# PASSAGE TO READ:
Talk about going out on a limb. Kate Clere McIntyre mortgaged her house to make a film about yoga. Shane Gilchrist discusses empowerment and exercise with the New Zealand director.
Two decades ago, Kate Clere McIntyre took up yoga while studying at the University of Otago. Back then, her teacher wore black leotards and the class was quiet, serious and small.
Fast forward: the New Zealand-born, Sydney-based director has documented yoga's move from the margins into the mainstream in Yogawoman, a film that captures not only a proliferation of challenging poses but a burgeoning passion for a pursuit in which the benefits stretch beyond the mere physical.
As its title suggests, Yogawoman looks at the discipline from a female perspective. Originally taught and practised primarily by men, yoga is now led by a new generation of teachers, who have adapted it for a woman's body and needs.
Filmed in nine countries and featuring 50 yoga experts, the film describes yoga as a transformative, empowering experience for many women, who reveal how it has helped them deal with conditions such as breast cancer, infertility, anxiety and depression, given them strength to recover from abuse and eating disorders as well as helped them through pregnancy, motherhood and menopause.
"It was a very different era back when I started," McIntyre recalled from her Sydney home last week before she packed her bags for a series of screenings in New Zealand's main centres, including at Dunedin's Rialto Cinema on Thursday, April 19.
"Not many people did it and it was very serious. These days, there are people playing music and so many different sorts of people coming. It is so much more in the mainstream," she says, pointing to an estimated 17 million women in North America who now practise yoga.
Yoga is now a multimillion-dollar industry, the images of bearded Indian men in robes obscured by big-city billboards offering a more modern take on a discipline that began more than 5000 years ago. In fact, all those billboards (and similar television advertisements) prompted McIntyre to embark on the project in 2009.
McIntyre, who produced, wrote and directed the film along with husband Michael and sister Saraswati Clere, says that while there was no small element of financial risk ("We mortgaged the house ..."), their efforts are starting to generate interest.
The recruitment of award-winning American actress Annette Bening as narrator has been an obvious bonus, too, McIntyre concedes.
"It was a fantastic coup. One of the women we interviewed was her yoga teacher and we got on to her. She donated her time to the film. She's had four kids, was married to Warren Beatty for 20-odd years, has done the whole Hollywood thing ... she was a delight to work with."
Given the popularity of yoga in the United States and Australia, release deals have been secured there as well as in Italy, Japan and elsewhere.

# DATASET CONTENT:
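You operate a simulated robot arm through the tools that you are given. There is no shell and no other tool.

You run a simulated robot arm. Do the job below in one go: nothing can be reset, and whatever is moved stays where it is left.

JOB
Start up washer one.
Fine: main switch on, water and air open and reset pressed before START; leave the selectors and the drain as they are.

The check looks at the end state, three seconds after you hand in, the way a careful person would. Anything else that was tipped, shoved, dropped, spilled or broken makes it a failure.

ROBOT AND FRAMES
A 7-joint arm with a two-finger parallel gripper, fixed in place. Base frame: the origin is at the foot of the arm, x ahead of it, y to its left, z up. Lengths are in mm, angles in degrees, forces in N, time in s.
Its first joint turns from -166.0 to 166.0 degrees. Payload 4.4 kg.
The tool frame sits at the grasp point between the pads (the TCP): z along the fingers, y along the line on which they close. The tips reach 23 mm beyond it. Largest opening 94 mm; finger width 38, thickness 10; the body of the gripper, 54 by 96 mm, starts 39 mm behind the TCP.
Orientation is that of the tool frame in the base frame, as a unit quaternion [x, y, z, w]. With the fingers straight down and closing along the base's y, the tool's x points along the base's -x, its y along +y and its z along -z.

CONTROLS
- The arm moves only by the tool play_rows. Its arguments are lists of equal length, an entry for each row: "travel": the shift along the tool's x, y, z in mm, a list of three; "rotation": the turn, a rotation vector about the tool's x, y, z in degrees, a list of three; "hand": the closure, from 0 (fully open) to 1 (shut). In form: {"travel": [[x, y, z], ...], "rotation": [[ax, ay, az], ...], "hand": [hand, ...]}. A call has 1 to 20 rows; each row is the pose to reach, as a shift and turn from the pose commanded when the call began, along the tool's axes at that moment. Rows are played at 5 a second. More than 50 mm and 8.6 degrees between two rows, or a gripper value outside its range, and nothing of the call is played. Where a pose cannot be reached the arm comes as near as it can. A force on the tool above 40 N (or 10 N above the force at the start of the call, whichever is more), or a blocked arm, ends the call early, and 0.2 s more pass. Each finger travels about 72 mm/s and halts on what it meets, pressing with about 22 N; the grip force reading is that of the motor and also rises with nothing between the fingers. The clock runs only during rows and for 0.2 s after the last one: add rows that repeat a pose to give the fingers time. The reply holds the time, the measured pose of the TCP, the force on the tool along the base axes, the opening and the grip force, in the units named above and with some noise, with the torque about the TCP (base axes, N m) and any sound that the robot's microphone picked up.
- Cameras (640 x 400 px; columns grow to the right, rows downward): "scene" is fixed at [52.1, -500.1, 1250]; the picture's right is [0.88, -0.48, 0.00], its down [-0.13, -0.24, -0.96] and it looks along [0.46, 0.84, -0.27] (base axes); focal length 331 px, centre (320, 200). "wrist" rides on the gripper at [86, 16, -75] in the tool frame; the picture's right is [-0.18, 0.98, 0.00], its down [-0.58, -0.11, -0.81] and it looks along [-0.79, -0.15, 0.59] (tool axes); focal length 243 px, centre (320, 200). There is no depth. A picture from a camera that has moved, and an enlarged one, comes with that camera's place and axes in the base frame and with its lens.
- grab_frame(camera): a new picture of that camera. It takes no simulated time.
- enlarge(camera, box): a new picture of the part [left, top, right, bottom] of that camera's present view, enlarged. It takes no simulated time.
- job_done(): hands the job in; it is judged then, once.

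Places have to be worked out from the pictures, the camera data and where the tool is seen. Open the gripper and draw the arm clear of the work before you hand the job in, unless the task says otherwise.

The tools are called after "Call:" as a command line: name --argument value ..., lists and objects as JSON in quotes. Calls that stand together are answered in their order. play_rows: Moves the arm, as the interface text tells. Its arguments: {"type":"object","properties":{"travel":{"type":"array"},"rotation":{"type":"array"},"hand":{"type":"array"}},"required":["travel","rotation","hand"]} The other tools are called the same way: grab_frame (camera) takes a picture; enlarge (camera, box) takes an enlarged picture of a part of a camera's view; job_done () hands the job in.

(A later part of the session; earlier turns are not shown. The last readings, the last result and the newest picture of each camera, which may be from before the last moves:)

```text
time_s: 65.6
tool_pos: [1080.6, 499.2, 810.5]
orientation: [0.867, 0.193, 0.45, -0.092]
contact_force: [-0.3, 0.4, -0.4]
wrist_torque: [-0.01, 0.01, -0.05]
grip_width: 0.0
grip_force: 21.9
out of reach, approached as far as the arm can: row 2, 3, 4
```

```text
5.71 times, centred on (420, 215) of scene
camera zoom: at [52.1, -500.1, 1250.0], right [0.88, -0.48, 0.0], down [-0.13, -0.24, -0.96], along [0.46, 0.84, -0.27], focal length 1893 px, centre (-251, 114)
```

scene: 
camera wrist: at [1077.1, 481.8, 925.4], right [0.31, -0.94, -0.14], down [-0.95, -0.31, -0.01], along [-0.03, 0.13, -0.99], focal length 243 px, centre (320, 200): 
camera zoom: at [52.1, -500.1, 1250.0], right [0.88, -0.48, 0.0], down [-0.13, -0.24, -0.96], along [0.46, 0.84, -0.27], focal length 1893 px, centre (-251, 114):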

# SET PROBLEM 1:
Please copy out the portion of the passage to read from "Talk about going" to "the mere physical." without changes.
# SET PROBLEM 2:
Supply the part of the passage to read that comes after its last sentence.

# WRITTEN RESPONSE 1:
Talk about going out on a limb. Kate Clere McIntyre mortgaged her house to make a film about yoga. Shane Gilchrist discusses empowerment and exercise with the New Zealand director.
Two decades ago, Kate Clere McIntyre took up yoga while studying at the University of Otago. Back then, her teacher wore black leotards and the class was quiet, serious and small.
Fast forward: the New Zealand-born, Sydney-based director has documented yoga's move from the margins into the mainstream in Yogawoman, a film that captures not only a proliferation of challenging poses but a burgeoning passion for a pursuit in which the benefits stretch beyond the mere physical.

# WRITTEN RESPONSE 2:
"It's such a big job. You get your film to its first festival and you feel like sitting down and having a glass of Champagne or something, but you've actually got heaps of work to do. It has already been to about 10 festivals and has won three awards so far. It's doing well. It's nice to be involved in a film that people like.
"I think for most audiences, it is so touching to see 50 women talking so intimately about their lives. Whether you are into yoga or not, just to hear such a social commentary ... it was a surprise how far-reaching the film would go into women's lives," McIntyre says.
Yogawoman crosses cultures, continents and economic strata; McIntyre and her crew range from New York to Uganda, Italy and India (the home of yoga), from a cancer therapy group to a correctional facility.
"Making this film, we met girls, mothers, grandmothers, CEOs, prison inmates, dying women, women living in dire poverty, and each one had found a way to make yoga work for them," says McIntyre, who emphasises that there are many differing forms of yoga.
"We don't go into all the different types in the film. It seems that they all have the same purpose. I do think there is a type for everybody.
"Often when you talk about yoga, people think you mean being flexible, but it is also about what happens to your mind. I'm the classic example of someone who is texting at the door, racing down the road trying to find a park - a multitasking, busy mother - and I just come out after yoga feeling so ... relieved.
"I go to a class in Bondi and people are dropping in from work; there are all sorts of modern girls. Everyone comes for different reasons but everyone leaves with a sense of 'upliftment'.
"The thing I like is that it can be done in the midst of your daily life. You don't have to go off to some retreat; you don't even have to have much money to do it.
"There is so much stress in people's lives, so it's good to have a tool to deal with that.
"I think it's becoming mainstream because people need it. I think we are desperate to steel our minds and not worry about the pressure we are under every day."
Or, as another woman says in McIntyre's film, yoga offers "a way to cut through our drama".
See it
Yogawoman screens at Rialto Cinema, Dunedin, on Thursday, April 19, at 6pm. A question and answer session with Kate Clere McIntyre will follow the screening.